I read this "article" and besides the played out references and jabs, of which there are too many, I also couldn't believe that this guy thinks we stand alone at the precipice of Mt. Mischief.
Even if we did reach the top, many flags had been planted there long before ours, at least three just from the state of Florida.
And this does sound like just a pathetic regurgitation of Adam's previous pompous pontification (is that rhetorical?). He states in his "article" that he got facts from the KNS. I wonder if he and Adams didn't collaborate on this sorry excuse for objective journalism.
And you're right. At the very least, dude needs to get out more. A lot more.

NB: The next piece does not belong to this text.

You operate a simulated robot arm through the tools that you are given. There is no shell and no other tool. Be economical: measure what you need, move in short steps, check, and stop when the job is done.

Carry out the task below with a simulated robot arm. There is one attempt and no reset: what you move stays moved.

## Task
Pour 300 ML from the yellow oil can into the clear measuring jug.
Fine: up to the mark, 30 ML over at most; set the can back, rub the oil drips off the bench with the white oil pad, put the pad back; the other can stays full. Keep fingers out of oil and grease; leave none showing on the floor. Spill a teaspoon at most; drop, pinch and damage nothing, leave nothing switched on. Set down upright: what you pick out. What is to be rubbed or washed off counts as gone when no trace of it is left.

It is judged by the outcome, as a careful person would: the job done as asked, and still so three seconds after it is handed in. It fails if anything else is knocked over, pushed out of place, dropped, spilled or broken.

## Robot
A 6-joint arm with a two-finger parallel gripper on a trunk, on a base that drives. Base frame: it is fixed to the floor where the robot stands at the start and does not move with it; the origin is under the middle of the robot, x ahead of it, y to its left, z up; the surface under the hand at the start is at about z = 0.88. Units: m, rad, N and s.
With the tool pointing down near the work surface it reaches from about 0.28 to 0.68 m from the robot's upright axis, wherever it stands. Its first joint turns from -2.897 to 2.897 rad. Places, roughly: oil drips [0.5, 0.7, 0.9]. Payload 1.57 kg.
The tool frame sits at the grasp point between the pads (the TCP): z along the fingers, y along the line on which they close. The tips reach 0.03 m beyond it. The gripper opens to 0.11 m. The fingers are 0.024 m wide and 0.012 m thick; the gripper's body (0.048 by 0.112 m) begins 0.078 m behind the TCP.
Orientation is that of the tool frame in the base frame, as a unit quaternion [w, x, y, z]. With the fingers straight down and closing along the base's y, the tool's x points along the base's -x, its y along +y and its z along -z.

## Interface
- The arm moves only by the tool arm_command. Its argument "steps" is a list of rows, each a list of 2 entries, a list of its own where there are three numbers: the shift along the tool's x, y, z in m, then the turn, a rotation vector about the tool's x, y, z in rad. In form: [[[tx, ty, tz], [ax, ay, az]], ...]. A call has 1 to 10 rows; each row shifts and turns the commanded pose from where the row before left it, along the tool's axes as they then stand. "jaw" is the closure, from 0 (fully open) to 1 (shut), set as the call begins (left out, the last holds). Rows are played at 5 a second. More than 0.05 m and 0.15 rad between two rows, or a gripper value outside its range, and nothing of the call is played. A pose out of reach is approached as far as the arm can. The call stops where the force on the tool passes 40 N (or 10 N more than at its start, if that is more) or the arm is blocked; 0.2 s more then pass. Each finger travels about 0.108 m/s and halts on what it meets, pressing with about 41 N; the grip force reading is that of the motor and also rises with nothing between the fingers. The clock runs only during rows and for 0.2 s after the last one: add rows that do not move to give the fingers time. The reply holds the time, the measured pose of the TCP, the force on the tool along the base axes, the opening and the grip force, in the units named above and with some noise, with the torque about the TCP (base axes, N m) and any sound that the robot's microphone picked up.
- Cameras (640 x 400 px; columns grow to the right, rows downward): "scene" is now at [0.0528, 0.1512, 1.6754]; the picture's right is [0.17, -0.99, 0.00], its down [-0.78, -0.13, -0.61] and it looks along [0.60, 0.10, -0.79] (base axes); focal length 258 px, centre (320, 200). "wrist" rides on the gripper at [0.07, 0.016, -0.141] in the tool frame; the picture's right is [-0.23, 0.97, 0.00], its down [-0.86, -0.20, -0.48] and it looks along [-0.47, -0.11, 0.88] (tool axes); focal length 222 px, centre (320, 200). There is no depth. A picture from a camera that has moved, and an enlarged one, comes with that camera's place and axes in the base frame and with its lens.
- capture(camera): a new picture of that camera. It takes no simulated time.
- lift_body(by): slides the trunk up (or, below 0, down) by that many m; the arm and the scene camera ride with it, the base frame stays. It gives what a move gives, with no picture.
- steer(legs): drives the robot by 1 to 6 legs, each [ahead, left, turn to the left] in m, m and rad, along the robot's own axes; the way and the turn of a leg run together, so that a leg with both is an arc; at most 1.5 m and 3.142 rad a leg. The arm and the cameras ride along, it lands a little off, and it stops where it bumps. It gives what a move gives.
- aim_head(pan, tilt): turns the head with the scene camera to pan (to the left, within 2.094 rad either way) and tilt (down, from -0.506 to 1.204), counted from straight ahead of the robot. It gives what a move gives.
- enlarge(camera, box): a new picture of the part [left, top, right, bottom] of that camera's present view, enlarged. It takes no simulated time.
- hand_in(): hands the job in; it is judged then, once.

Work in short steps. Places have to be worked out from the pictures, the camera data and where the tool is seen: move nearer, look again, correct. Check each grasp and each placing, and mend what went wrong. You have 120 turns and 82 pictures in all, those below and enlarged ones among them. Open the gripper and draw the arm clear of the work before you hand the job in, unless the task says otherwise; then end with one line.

by XRayVol on Feb 26, 2008 3:35 PM EST reply actions 0 recs
MIke Freeman used to write
If he was simply a sports writer concerned about the legal problems the UT football program has faced, he would have no need for the personal attacks, the fat jokes, and that horrid OJ reference. It's a shame, really, because his promotion to the national scene was likely for good analysis and solid prose. This piece defies those principles.
by Hooper on Feb 26, 2008 3:49 PM EST reply actions 0 recs
You got it...
Ha ha, Mr. Freeman, we can use big words too (even if we have absolutely no concept of what they mean).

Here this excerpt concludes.